The other line I shall discuss will be the Great Central Main Line, but with a route beyond Watkin’s achievements which shifts this project from being defined by a semi-romanticised past for the sake of the present to defining the very future of this Kingdom. I think a new terminus next door to the original Marylebone but larger is fitting, then ‘borrowing’ the London to Aylesbury line from its current custodians. It would then follow the old railway up through Rugby, Leicester, Loughborough, Nottingham, Sheffield and finally Manchester via the Woodhead Tunnels, but from there we must go further north. It would make its way through Salford and Bolton before reaching Blackburn and Preston. Then it would go in a straight a line as practical near the M6 to Lancaster, Kendal, Penrith and Carlisle before reaching the Scottish border at Gretna. The next leg of this line would see a rather straightforward journey through southwest Scotland, the only towns of note on the way being Dumfries and Newton Stewart. However, at Stranraer we must irrevocably change the political and economic trajectory of the British Isles with a tunnel under the Irish Sea to Larne and ultimately Belfast. There may be a large munitions dump in Beaufort’s Dyke which would merit some praying during construction, but the benefits of joining the two main islands of the United Kingdom, even those which are merely symbolic, cannot be understated.

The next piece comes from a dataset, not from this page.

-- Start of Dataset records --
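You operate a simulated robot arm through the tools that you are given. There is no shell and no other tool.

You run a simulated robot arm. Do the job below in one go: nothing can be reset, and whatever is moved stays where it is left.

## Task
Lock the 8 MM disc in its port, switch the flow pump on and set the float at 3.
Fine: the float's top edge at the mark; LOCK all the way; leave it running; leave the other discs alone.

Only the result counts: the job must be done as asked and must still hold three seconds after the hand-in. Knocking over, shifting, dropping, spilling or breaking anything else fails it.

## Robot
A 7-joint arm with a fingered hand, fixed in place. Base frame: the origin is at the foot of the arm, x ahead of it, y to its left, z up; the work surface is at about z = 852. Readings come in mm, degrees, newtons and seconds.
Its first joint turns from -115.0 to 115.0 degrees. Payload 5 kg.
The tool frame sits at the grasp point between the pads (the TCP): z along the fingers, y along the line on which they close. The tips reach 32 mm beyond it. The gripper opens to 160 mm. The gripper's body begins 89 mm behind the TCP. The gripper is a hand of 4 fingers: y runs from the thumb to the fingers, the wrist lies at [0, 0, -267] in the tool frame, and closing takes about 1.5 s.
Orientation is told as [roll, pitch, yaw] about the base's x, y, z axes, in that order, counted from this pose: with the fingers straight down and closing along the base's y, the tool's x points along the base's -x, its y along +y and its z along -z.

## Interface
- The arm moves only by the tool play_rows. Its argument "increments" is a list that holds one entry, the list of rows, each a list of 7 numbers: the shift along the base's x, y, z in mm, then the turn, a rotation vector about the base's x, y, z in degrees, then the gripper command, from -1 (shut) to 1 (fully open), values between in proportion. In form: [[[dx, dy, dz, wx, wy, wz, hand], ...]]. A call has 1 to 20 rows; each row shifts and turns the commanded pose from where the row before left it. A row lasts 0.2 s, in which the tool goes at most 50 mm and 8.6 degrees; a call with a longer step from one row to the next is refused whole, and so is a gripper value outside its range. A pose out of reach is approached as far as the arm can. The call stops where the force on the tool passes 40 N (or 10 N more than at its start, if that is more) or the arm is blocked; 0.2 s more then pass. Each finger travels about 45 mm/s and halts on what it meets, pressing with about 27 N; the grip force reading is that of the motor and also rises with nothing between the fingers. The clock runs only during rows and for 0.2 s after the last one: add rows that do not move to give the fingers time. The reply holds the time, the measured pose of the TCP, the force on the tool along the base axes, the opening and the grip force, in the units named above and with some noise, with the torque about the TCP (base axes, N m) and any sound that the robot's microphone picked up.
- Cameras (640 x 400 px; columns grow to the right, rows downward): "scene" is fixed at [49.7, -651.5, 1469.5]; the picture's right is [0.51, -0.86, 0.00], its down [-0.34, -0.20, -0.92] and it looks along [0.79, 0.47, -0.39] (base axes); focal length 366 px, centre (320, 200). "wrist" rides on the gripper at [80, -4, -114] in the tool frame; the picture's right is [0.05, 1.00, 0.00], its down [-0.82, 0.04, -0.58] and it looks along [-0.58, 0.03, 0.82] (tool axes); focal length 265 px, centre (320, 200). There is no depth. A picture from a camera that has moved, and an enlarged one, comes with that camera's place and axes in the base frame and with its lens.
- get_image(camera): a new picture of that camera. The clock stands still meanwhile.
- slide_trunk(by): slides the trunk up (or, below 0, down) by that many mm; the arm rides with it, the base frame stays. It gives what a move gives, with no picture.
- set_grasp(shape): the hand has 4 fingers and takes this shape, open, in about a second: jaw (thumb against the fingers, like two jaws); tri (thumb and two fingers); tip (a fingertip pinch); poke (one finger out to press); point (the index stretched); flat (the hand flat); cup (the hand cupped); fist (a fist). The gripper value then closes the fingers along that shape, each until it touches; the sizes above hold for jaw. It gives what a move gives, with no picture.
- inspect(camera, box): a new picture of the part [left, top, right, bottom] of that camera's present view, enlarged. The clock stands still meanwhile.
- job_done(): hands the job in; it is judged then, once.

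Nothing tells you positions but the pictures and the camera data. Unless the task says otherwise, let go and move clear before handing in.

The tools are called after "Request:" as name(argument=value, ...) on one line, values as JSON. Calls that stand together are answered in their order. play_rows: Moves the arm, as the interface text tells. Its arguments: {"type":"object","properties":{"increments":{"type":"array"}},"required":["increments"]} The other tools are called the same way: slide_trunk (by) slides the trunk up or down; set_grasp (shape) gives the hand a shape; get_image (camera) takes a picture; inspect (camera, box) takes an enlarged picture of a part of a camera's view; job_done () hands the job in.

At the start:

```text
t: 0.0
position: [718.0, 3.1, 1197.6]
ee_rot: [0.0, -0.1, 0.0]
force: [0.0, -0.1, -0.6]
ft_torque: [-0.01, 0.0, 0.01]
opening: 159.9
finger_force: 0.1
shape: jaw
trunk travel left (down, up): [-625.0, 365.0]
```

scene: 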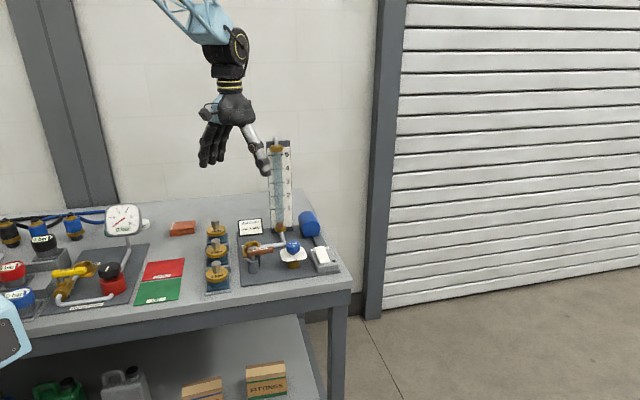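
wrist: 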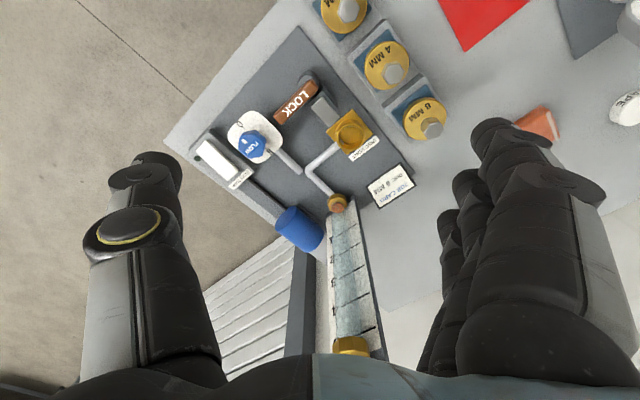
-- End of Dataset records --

One could envision the natural evolution of dozens of branch lines serving further towns and cities from just these two lines alone. Indeed, the entire national infrastructure network could reorient itself with just a handful of main lines inspired by Watkin’s vision, prompting a new era of construction which merges the functionality of technology with our primordial desire towards the beautiful. These railway lines would also give many counties much-needed economic relevance through the secondary emphasis on freight, a far more prevalent aim of the railways from Victorian times until Beeching, giving eastern counties in particular the opportunity to have purposes other than being London’s barracks or middle-of-nowheres.

All that is needed is the money and willpower to see this project through. With a new Watkin in our midst, I am sure that we can once again find the willpower, wherefrom the money would follow, to reassert our faith in this country by building something remarkable. I hope readers agree.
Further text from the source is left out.